In diesem Stil geht es durch einen langen, brütenden Sommer. »Wir fuhren mit der S-Bahn aus der Stadt, badeten in schimmernden Seen, lasen in unseren gestohlenen Büchern, und abends gingen wir tanzen oder saßen in verrauchten Kneipen, redeten dummes Zeug ... Alles war leicht.« - Glückliche Kinder in friedlichen Zeiten? Redlich, es so hinzustellen. Schließlich wehte nicht jedes lange Haar im Widerstand. »Ich hatte ja noch nicht mal den Mut, meinen Brüdern zu erzählen, dass ich in der Partei war. Ich hatte es ihnen verschwiegen aus Angst, sie würden mich als die kleine opportunistische Mitläuferin verurteilen, die ich ja auch war.«

Ob dieser Redlichkeit folgt man Marion Brasch und hofft lange, dass sie ihr Buch noch irgendwie hinkriegt. Doch spätestens beim knisternden Gipfeltreffen von Vater & West-Sohn schlafft man endgültig ab. Die Gesichter der beiden Männer sind sich ähnlicher geworden. Thomas, der enttäuschte Liebende, und sein alter Vater, bedrängt, an ideologische Götzen geklammert. Streit, der sich unversöhnlich zuspitzt. Eine große Schlüsselszene in diesem schicksalhaften Jahrhundert-Stück; so sehr wünschte man ihm eine Autorin von Format!
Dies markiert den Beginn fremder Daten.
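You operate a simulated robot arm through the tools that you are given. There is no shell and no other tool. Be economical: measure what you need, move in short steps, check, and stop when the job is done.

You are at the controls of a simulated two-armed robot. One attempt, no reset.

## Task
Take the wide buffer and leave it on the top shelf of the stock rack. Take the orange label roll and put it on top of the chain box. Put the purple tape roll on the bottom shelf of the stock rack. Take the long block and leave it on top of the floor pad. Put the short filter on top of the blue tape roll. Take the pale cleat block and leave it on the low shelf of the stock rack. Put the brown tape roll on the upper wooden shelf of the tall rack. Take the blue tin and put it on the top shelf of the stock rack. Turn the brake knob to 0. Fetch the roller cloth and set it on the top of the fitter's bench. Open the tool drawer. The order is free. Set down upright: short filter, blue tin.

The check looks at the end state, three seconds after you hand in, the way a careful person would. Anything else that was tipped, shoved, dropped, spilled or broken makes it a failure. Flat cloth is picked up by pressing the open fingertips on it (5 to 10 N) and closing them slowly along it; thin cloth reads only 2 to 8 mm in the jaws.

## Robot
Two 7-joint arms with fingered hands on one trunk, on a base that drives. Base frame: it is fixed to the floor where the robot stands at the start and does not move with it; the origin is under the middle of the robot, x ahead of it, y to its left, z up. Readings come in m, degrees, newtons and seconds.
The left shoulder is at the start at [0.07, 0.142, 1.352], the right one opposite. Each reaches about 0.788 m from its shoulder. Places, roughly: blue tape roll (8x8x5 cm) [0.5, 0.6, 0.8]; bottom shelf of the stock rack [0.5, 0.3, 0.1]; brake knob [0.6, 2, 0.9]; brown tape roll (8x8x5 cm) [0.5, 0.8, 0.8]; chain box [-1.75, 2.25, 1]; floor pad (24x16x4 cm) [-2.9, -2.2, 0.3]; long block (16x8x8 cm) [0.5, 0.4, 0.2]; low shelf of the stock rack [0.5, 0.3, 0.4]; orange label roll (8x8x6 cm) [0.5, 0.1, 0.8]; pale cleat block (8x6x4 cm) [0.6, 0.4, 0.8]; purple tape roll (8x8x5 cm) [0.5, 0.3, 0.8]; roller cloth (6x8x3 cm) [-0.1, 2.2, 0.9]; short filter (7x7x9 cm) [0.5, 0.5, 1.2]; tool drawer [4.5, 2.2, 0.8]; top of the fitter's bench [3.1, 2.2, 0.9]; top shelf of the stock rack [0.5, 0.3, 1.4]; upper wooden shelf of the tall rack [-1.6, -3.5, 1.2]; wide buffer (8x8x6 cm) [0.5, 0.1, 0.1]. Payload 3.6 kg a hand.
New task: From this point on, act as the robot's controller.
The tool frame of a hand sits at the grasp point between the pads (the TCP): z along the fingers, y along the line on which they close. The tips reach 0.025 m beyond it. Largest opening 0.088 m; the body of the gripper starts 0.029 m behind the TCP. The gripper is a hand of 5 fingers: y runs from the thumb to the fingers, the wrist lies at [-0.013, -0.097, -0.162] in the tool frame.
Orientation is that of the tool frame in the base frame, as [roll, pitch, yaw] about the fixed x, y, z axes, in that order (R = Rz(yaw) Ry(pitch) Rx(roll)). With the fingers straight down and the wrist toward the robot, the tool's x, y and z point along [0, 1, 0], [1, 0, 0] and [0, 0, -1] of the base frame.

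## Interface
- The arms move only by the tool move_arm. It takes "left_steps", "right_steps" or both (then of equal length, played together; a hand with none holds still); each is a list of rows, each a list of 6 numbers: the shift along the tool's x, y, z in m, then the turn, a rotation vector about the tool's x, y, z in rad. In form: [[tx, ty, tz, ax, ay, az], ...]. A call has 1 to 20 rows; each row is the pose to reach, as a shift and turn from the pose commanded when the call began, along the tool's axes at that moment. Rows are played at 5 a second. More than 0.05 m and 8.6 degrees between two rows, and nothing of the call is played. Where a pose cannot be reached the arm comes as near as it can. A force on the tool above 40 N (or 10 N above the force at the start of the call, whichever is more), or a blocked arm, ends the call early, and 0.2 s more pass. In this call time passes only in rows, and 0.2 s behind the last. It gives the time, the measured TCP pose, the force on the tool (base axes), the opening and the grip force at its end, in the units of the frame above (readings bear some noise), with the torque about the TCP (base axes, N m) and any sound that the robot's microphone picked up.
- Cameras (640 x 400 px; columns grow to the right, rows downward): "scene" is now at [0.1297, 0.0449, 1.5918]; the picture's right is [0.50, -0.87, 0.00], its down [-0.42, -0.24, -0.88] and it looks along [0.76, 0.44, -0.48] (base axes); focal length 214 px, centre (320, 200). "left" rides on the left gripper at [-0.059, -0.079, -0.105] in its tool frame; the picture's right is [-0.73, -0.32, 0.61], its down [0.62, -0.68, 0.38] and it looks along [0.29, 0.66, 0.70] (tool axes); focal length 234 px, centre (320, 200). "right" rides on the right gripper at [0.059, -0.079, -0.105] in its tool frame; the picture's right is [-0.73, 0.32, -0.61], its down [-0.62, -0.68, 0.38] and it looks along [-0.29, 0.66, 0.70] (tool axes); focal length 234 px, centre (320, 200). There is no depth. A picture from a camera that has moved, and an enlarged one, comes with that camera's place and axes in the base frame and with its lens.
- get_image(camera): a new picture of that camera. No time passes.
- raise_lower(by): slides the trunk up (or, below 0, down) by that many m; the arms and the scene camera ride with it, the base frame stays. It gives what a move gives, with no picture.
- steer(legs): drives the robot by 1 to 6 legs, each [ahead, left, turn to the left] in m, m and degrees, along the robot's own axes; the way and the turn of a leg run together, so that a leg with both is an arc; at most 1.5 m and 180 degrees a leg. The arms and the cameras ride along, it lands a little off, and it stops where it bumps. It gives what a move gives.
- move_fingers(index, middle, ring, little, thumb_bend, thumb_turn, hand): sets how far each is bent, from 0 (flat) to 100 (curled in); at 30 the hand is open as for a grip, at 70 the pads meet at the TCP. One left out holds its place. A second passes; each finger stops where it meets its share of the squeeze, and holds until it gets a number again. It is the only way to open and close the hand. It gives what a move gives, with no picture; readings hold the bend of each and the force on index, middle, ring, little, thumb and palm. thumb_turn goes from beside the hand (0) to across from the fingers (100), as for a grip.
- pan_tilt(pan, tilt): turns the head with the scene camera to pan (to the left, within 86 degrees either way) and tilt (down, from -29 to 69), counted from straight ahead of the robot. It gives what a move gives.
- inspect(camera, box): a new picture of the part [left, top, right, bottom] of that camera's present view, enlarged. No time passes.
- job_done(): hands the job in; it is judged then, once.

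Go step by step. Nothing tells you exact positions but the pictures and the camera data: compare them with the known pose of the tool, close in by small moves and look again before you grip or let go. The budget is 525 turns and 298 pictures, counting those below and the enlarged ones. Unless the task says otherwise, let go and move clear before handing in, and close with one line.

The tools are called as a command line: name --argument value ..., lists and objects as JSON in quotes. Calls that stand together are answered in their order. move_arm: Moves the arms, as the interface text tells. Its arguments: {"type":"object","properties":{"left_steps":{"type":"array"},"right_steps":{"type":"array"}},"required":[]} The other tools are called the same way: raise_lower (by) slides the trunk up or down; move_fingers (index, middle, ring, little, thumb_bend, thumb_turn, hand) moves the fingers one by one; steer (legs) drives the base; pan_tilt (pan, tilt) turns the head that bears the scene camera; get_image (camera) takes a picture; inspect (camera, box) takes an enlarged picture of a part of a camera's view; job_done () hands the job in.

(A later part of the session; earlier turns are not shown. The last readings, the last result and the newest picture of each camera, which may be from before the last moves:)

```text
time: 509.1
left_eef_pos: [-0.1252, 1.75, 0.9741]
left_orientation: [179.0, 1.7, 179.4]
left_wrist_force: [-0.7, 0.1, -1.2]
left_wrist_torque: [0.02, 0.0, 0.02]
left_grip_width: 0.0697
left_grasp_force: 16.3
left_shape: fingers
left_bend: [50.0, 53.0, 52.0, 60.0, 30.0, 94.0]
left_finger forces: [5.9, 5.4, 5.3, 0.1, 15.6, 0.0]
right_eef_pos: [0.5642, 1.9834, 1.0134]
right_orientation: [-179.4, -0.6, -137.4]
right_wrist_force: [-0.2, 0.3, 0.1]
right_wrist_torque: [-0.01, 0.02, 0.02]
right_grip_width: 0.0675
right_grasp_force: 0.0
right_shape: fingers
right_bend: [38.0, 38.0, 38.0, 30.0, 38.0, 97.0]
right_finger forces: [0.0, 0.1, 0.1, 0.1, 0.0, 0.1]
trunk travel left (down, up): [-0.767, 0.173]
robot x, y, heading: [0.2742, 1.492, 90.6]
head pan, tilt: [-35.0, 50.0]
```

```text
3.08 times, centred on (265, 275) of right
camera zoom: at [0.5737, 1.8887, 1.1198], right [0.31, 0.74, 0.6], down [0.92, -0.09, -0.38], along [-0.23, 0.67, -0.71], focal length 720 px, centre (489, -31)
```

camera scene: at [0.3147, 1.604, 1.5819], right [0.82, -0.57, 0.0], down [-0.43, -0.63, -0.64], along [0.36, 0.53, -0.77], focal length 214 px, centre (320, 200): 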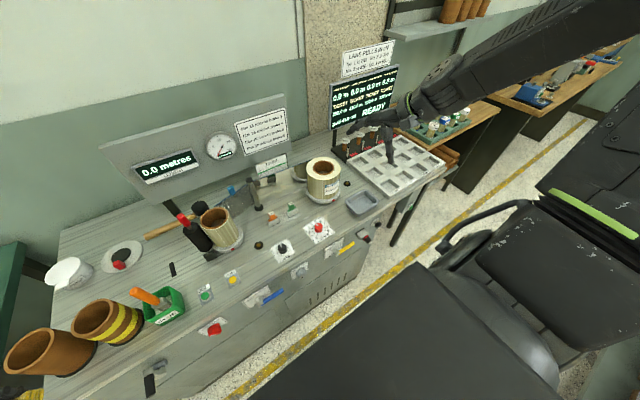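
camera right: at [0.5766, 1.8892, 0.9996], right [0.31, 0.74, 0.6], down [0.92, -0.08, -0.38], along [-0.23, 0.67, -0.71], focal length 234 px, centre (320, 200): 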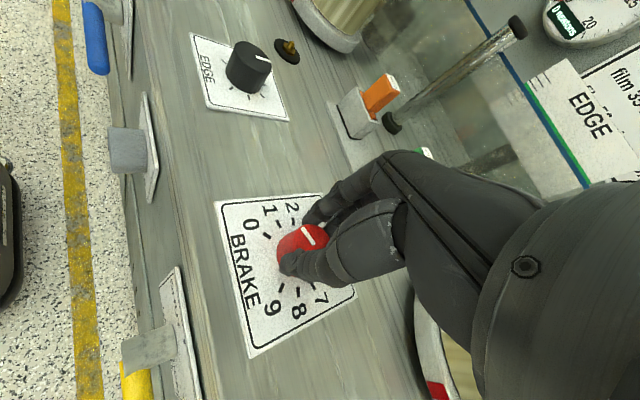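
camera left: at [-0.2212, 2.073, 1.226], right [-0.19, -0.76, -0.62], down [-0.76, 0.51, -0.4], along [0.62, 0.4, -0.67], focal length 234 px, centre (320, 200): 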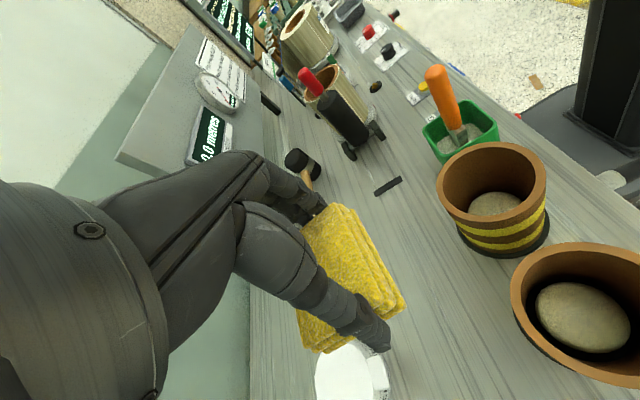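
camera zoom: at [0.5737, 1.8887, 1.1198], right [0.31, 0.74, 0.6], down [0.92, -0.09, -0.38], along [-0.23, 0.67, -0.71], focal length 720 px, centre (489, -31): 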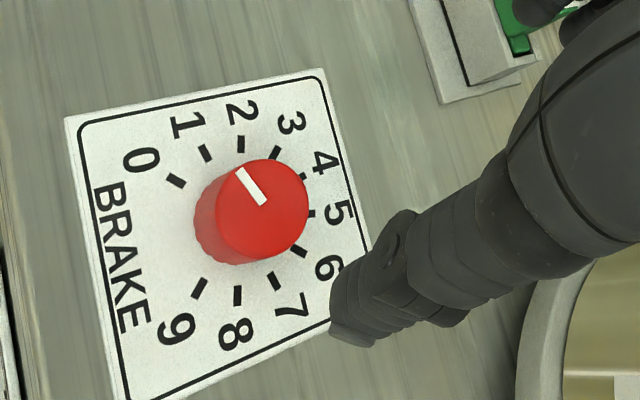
Schließlich das Finale. Aus den tiefen Rissen, wie sie auch die Braschs trennen, verblutet das Land. Die dagebliebenen Brüder tötet der Suff, den Alten auch wieder ein Krebs. »Ich habe meinen Vater verloren«, trauert Thomas, »und mein Land verliere ich jetzt schon zum zweiten Mal.« Schließlich stirbt auch er, gerade 56 Jahre alt.

Das brave Mädchen hat sie alle überlebt. Und am Ende wünscht man sich plötzlich, sie hätten ihn noch lesen können, diesen kindlichen Bericht, inmitten der traurigen, dummen Fronten, die Mutter, der Vater und die großen Brüder! Sie wäre die richtigen gewesen. Jetzt kommt der Bericht zu spät.

Marion Brasch: Ab jetzt ist Ruhe - Roman einer fabelhaften Familie. S. Fischer. 400 S., geb., 19,99 €.